Pourtant partout, comme à Gramat (Lot), Combrée (Maine-et-Loire) ou L'Huisserie (Mayenne), le scénario se répète. Un collectif d'une trentaine d'associations (CNVM) et un autre regroupant une vingtaine de chercheurs (CSNM) ont été reçus par le gouvernement.

Et "il faut poser des limites ! Si on construit 10 000 méthaniseurs comme en Allemagne, on n'aura pas les moyens de tout contrôler régulièrement, les digesteurs entreront en concurrence", la surface agricole étant limitée, avec un risque "d'accaparement des terres", craint-il.

"Chaque année, des dizaines de millions de tonnes de fumier et de lisier sont déjà épandues sur les champs" et "les faire passer par un méthaniseur ne fait pas augmenter les risques", assure pour sa part, Pascal Peu, ingénieur de recherches à l'Irstea de Rennes, pour qui, peurs et oppositions "viennent souvent d'un manque de communication".

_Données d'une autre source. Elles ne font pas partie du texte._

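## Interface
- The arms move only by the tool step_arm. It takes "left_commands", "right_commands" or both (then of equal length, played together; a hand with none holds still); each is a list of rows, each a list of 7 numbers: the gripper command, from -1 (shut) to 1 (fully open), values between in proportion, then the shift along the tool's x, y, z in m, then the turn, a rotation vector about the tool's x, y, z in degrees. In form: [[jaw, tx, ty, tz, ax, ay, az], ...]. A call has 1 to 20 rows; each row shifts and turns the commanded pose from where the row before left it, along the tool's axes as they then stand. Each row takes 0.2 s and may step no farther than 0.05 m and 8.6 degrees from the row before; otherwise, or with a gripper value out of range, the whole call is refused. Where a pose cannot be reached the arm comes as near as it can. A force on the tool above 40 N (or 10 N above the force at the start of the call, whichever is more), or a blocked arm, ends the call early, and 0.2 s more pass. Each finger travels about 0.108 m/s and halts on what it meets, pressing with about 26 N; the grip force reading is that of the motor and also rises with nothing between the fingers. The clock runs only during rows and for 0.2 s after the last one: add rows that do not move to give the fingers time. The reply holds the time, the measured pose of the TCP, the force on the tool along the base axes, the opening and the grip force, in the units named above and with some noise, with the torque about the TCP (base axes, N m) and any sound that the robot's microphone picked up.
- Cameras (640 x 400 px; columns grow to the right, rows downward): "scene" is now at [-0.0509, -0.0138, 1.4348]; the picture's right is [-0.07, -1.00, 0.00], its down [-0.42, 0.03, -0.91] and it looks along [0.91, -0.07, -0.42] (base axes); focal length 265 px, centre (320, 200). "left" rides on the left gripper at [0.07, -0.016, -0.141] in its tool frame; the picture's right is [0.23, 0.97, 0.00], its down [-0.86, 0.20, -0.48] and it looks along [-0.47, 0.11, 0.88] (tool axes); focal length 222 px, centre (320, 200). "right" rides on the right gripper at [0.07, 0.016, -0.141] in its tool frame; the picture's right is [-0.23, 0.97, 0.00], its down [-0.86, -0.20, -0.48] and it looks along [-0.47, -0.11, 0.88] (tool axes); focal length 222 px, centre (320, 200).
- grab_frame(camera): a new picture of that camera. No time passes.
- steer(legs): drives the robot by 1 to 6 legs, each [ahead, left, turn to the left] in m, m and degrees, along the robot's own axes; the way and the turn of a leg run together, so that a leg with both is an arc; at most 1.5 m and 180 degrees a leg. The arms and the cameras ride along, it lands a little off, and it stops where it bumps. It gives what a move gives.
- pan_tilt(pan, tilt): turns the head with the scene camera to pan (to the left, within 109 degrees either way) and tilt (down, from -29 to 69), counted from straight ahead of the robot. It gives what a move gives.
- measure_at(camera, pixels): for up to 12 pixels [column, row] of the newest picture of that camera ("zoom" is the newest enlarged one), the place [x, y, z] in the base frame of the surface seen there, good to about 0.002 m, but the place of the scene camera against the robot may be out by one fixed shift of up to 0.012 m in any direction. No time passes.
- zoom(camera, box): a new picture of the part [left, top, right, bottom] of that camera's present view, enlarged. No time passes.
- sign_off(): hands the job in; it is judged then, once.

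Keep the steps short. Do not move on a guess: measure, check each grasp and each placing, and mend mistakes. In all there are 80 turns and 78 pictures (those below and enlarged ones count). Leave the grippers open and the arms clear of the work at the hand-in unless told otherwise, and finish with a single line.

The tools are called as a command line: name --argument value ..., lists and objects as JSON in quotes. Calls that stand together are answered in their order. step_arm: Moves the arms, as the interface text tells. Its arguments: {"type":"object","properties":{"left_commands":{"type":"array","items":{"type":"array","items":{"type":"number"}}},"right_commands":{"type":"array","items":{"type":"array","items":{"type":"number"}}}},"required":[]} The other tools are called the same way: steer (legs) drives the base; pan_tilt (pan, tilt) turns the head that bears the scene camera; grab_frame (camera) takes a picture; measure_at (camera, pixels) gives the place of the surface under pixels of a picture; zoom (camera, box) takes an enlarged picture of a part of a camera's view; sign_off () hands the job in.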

De fait, après "un petit mouvement de panique" à l'annonce de leur projet à Aix (Nord), Hubert Verbeke et ses associés témoignent : "nous avons organisé le dialogue, rencontré les gens, fait des aménagements" et même "ouvert une partie du capital pour impliquer les riverains". "Tout ça a du sens, il faut produire cette énergie propre", assure-t-il. Et "si le métier n'est pas encore parfait, au moins il avance"...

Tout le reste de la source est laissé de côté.